Cambridge Dictionary of Christian TheologySixteen Candler faculty contributed to the new Cambridge Dictionary of Christian Theology (Cambridge University Press, 2011), a 572-page volume containing more than 550 entries from “Abba” to “Zwingli.”

Ian A. McFarland, Associate Professor of Systematic Theology, served as one of four editors, responsible for drafting the initial proposal for Cambridge and managing all correspondence with the contributors. He also wrote 150 entries himself. 

Written by a gender-balanced and representative mix of confessional orientations, the dictionary is intended to be accessible to a wide range of readers.  “We wanted a one-volume work that was specifically theological (rather than historical or sociological) in orientation, and that did not have entries either so long as to be unwieldy for beginners or so short as to be cryptic,” McFarland said.

McFarland worked on the dictionary while writing his newest monograph, In Adam’s Fall: A Meditation on the Christian Doctrine of Original Sin (Cambridge: Wiley-Blackwell, 2010). “By comparison with writing my own monograph, it was very tedious to serve as an editor,” he said. “On the whole, we had a generous group of contributors, but I am very glad it’s over!”
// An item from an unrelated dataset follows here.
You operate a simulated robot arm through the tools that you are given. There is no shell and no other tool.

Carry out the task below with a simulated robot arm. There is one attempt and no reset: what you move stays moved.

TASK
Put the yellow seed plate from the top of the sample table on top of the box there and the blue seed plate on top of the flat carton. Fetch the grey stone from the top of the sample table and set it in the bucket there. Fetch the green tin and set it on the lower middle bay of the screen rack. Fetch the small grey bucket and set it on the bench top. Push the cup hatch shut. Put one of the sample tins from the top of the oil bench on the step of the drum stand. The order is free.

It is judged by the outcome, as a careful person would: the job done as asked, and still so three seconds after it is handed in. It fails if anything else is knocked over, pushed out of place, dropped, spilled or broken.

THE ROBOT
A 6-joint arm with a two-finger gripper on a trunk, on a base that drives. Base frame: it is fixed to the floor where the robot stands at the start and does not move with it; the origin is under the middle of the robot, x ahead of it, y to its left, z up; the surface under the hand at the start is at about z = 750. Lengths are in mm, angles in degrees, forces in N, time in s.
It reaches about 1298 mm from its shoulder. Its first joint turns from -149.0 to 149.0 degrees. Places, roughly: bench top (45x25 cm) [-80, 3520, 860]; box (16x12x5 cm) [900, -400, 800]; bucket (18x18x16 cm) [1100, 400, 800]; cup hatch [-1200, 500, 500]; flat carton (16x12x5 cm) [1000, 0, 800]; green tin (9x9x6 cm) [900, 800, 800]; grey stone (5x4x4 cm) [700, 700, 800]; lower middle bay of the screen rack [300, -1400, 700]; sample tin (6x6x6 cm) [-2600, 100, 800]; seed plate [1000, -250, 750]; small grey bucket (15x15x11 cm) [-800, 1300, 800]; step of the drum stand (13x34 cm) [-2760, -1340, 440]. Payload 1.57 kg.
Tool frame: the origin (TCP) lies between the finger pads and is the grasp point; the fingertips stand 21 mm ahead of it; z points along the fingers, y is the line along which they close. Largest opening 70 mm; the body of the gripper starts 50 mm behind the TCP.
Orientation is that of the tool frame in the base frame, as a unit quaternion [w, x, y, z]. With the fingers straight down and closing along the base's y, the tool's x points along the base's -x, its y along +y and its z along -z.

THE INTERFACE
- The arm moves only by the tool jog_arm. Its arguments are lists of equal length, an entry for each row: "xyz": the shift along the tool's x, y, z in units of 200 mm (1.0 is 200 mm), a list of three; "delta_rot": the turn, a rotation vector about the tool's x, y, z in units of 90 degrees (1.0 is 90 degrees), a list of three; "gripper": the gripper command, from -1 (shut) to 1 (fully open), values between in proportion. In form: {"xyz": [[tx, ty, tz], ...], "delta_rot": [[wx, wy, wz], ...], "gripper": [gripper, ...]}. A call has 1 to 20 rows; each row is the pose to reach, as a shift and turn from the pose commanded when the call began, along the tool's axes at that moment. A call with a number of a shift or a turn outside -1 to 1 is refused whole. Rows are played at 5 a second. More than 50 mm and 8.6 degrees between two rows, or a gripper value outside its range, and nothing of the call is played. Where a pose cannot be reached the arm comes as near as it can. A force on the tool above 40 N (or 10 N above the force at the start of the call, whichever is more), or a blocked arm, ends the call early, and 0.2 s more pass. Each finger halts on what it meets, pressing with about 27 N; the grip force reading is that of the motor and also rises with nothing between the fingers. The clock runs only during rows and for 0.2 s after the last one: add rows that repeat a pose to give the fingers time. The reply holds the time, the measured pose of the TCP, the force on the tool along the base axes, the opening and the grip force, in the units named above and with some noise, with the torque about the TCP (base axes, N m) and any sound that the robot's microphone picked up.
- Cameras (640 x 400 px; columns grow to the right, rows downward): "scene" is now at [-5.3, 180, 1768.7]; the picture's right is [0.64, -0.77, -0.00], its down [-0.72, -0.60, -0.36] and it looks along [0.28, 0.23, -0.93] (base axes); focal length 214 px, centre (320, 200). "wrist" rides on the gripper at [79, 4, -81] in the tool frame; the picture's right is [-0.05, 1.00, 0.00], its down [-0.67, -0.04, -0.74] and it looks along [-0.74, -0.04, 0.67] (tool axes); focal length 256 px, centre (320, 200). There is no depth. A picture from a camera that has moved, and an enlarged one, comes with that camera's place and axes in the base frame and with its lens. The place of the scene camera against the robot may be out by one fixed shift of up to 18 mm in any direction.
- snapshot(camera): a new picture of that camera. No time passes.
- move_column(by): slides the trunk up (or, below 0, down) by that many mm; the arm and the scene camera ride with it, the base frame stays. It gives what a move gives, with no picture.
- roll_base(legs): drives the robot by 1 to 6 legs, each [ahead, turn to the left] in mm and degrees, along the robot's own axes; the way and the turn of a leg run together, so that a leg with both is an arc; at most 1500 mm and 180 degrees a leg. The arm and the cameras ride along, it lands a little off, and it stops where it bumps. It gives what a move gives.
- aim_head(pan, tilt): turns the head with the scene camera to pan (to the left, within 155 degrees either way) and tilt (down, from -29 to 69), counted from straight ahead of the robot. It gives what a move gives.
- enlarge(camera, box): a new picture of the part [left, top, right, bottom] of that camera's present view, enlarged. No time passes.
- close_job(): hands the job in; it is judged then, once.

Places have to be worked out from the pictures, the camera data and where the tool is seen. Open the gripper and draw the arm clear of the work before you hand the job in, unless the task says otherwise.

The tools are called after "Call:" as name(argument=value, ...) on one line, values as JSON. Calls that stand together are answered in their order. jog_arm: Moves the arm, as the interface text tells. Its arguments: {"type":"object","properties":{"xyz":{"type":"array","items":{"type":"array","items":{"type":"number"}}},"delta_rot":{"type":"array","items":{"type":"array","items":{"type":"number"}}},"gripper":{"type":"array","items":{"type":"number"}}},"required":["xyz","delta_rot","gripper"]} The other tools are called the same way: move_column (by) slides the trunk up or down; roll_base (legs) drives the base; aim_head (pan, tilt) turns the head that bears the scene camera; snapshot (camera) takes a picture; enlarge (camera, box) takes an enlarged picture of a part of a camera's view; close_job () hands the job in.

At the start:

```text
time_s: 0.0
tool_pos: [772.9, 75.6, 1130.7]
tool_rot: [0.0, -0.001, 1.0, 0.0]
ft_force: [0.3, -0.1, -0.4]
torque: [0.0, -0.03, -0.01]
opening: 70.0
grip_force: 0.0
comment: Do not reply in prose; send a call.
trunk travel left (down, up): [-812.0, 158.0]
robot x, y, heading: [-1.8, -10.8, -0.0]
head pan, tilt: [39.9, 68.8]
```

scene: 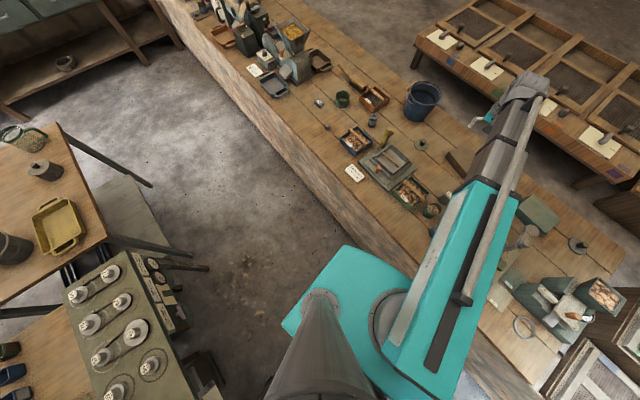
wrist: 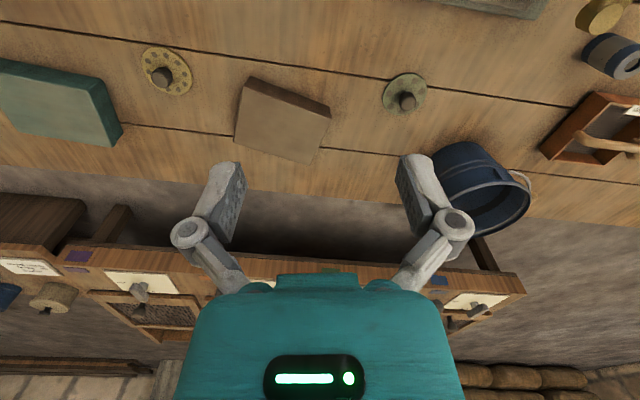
Other Candler contributors: Noel Erskine, “Caribbean Theology”; Tim Jackson, “Adoption”; Steve Kraftchick, “Myth”; Emmanuel Lartey, “Pastoral Theology”; Tom Long, “Homiletics”; Walter Lowe, “Immanuel Kant”; Jan Love, “Kairos Document”;  Rex Matthews, “Wesleyan Quadrilateral”; Joy McDougall, “Androcentrism, Sin”; Don Saliers, “Theology and Music”; Luther Smith, Jr., “Howard Thurman”; John Snarey, “William James”; Brent Strawn, “kwšrwt in Psalm 68:7”; Jonathan Strom, “Pietism”; and M. Thomas Thangaraj, “South Asian Theology.”